Appeal of Morton Thiokol, Inc., 67954

Decision Date10 December 1993
Docket NumberNo. 67954,67954
Citation254 Kan. 23,864 P.2d 1175
PartiesIn the Matter of the Appeal of MORTON THIOKOL, INC., From an Order of the Board of Tax Appeals.
CourtKansas Supreme Court

Syllabus by the Court

In an appeal by the taxpayer, Morton Thiokol, Inc., from an order of the Board of Tax Appeals affirming the assessment of additional corporate income tax against the taxpayer, the record is examined and it is held: The Board of Tax Appeals was correct in upholding (1) the use of the domestic combination method in assessing the corporate income tax liability of the taxpayer, and (2) the treatment of dividends from taxpayer's foreign subsidiary as apportionable business income. It is also held that the use of the domestic combination method and the apportionment of the taxpayer's foreign dividends to Kansas does not violate the Due Process Clause of the Fourteenth Amendment or the Commerce Clause (Art. I, § 8, cl. 3) of the United States Constitution.
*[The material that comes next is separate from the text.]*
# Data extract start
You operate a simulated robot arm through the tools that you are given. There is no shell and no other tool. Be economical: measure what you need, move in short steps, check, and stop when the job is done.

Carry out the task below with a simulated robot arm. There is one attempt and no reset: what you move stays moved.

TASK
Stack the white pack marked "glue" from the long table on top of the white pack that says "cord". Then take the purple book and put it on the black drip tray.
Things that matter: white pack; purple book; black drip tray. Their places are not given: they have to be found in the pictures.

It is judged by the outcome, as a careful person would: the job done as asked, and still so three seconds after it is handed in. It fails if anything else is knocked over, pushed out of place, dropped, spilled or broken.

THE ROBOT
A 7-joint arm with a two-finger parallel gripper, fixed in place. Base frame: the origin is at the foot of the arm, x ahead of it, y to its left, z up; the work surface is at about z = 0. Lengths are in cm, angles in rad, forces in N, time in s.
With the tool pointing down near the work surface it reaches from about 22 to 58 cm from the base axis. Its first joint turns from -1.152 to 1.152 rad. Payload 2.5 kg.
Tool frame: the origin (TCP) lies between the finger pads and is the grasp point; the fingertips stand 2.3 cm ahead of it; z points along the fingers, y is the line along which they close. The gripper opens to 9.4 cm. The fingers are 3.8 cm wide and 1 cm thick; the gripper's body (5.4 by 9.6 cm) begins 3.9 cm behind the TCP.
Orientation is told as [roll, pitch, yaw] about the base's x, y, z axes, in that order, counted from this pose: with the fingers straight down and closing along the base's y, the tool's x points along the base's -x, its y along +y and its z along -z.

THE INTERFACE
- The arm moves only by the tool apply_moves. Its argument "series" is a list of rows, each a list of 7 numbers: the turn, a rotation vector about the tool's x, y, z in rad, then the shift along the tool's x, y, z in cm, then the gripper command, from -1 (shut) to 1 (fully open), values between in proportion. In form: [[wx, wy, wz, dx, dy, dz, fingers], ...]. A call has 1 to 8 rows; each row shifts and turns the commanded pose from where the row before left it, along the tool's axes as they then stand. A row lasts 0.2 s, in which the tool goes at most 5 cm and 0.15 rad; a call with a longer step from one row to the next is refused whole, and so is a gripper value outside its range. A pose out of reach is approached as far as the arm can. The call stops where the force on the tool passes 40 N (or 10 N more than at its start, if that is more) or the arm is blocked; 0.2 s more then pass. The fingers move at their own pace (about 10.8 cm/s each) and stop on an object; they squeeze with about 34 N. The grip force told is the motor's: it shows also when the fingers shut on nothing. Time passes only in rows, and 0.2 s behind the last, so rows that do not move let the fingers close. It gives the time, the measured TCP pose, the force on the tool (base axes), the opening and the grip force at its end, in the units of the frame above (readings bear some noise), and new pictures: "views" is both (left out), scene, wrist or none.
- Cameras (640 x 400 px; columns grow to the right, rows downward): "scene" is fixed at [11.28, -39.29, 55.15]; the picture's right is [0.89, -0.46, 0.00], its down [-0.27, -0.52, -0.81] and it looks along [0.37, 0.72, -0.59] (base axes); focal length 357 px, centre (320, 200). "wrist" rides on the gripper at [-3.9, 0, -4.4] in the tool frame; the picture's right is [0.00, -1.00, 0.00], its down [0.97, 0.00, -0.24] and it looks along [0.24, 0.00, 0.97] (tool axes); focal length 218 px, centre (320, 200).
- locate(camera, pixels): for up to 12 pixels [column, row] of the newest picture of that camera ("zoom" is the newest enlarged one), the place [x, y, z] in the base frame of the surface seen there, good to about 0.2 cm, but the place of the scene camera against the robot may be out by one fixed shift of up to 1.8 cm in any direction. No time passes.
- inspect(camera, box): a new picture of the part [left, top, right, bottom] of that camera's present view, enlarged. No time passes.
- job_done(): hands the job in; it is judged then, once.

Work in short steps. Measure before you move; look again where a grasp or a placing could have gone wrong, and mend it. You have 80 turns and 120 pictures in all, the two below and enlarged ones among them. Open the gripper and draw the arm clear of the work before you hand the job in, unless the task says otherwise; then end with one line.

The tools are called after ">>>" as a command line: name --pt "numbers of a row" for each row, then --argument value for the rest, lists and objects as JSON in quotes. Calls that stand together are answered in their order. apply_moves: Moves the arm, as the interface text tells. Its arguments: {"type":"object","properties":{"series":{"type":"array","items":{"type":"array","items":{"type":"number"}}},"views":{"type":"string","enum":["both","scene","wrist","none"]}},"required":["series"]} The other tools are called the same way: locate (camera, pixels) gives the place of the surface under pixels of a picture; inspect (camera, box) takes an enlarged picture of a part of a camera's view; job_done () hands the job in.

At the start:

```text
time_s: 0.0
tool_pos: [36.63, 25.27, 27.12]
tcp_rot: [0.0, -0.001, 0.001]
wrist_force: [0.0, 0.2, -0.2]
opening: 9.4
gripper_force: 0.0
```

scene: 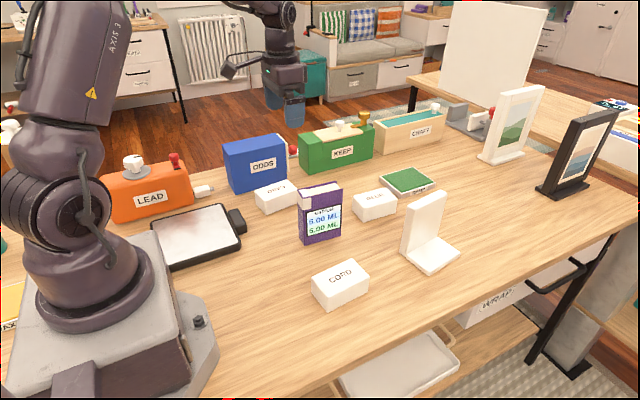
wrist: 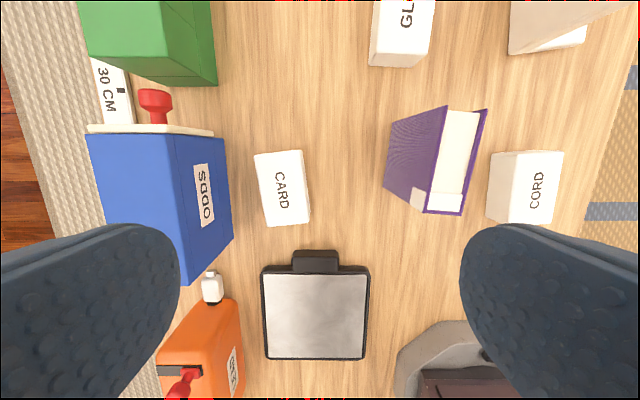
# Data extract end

Gerald J. Letourneau, of Goodell, Stratton, Edmonds & Palmer, Topeka, argued the cause and was on the brief, for appellant.

David Prager, III, of the Kansas Dept. of Revenue, argued the cause, and Mark A. Burghart, Gen. Counsel, was with him on the briefs, for appellee.

William L. Goldman, of Lee, Toomey & Kent, Chartered, Washington, DC, and Anne G. Batter, of the same firm, were on the brief, for amicus curiae Committee on State Taxation.

ALLEGRUCCI, Justice:

Morton Thiokol, Inc., (Morton Thiokol) appeals from an order of the Board of Tax Appeals (BOTA). The Kansas Department of Revenue (Revenue) assessed additional corporate income tax of $82,607 plus interest of $49,732 against Morton Thiokol for fiscal years ending June 30, 1981, through June 30, 1983. The additional tax resulted principally from (1) use of the domestic combination method of apportioning income and expenses for the multijurisdictional corporation and (2) the treatment of foreign dividends as apportionable business income. The assessment was upheld by the Kansas Director of Taxation (Director), and BOTA affirmed the Director's order. The case was transferred from the Court of Appeals on this court's motion, pursuant to K.S.A. 20-3018(c).

Morton Thiokol is a Delaware corporation, and it stipulated that it is unitary with all its domestic and foreign subsidiary corporations. The Multistate Tax Commission Corporate Income Tax Audit Procedure Guideline Manual, February 1985, defines a unitary business as follows:

"A business is considered to be a unitary business, whether it conducts its operations through one corporation or through several corporations, if and to the extent that its various components 'contribute to or are dependent upon' each other. [Citation omitted.] An indicator of such interrelationships is a 'flow of value' between the components."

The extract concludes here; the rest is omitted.